- **Aim of the exercise**: Only a number is wanted. Count the lines holding the string "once".
** Start **
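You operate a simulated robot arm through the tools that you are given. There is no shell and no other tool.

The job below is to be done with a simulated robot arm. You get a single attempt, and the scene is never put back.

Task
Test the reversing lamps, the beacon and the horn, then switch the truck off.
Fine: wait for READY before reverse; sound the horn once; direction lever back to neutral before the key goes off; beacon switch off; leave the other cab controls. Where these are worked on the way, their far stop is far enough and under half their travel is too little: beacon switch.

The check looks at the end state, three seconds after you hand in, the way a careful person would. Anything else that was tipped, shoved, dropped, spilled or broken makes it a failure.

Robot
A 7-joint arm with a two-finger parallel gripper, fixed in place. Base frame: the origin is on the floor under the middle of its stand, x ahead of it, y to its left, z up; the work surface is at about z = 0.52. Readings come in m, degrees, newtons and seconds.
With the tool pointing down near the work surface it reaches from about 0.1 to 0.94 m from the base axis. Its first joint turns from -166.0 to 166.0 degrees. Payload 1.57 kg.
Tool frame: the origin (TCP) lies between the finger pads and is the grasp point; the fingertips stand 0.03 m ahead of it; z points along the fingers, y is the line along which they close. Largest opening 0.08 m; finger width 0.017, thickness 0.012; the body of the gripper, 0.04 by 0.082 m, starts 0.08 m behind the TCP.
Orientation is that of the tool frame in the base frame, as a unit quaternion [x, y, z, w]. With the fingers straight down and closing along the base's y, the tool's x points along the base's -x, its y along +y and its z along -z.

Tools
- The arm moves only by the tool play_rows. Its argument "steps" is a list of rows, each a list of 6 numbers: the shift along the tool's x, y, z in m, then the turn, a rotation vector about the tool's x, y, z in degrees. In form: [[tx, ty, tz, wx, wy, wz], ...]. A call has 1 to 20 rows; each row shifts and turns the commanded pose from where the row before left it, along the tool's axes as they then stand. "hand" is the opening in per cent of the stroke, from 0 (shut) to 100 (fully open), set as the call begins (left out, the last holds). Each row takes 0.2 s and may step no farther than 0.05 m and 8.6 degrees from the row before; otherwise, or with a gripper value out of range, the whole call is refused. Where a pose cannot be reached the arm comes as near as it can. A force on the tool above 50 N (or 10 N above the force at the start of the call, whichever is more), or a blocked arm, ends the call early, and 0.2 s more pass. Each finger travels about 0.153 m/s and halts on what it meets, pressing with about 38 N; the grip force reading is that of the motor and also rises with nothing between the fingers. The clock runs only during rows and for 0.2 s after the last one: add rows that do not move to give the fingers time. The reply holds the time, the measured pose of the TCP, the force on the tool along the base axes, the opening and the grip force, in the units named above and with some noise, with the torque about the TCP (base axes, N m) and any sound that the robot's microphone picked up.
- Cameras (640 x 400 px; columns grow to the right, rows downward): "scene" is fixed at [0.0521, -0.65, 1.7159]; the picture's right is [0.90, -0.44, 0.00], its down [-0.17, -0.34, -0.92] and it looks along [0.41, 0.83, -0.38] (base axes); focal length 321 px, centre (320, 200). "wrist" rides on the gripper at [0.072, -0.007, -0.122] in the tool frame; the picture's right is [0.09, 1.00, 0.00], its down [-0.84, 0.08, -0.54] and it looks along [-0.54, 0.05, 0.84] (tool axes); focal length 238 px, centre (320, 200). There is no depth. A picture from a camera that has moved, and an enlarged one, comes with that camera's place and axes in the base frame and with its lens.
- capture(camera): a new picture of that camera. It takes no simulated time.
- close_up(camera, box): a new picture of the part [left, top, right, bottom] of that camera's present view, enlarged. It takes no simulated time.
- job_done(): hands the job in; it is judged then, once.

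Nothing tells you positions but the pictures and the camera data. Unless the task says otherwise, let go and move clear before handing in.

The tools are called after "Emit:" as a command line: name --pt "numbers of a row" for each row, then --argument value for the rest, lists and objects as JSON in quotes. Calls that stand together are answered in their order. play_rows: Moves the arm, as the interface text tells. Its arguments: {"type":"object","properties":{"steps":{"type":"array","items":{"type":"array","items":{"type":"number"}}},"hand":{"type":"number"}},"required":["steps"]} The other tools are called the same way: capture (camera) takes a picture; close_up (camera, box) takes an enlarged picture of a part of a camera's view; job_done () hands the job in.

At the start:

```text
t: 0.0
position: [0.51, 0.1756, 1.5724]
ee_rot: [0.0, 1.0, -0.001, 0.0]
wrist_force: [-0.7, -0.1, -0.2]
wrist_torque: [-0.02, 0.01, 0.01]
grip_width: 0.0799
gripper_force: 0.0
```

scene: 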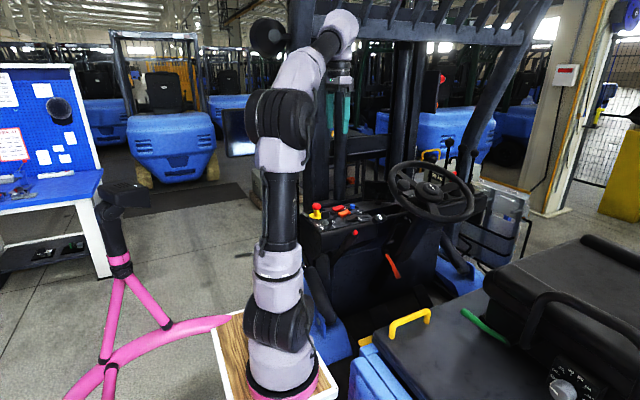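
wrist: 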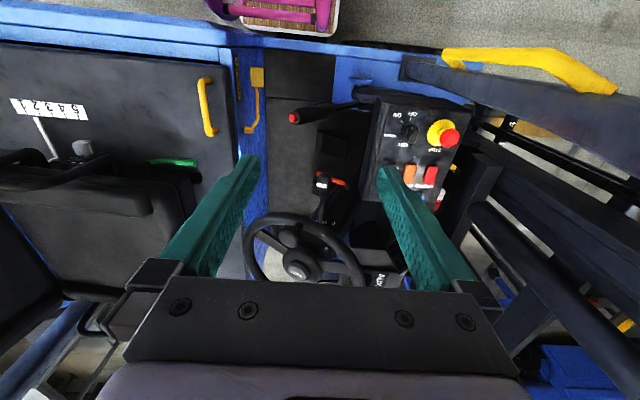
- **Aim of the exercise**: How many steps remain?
** End **
- **The response**: 2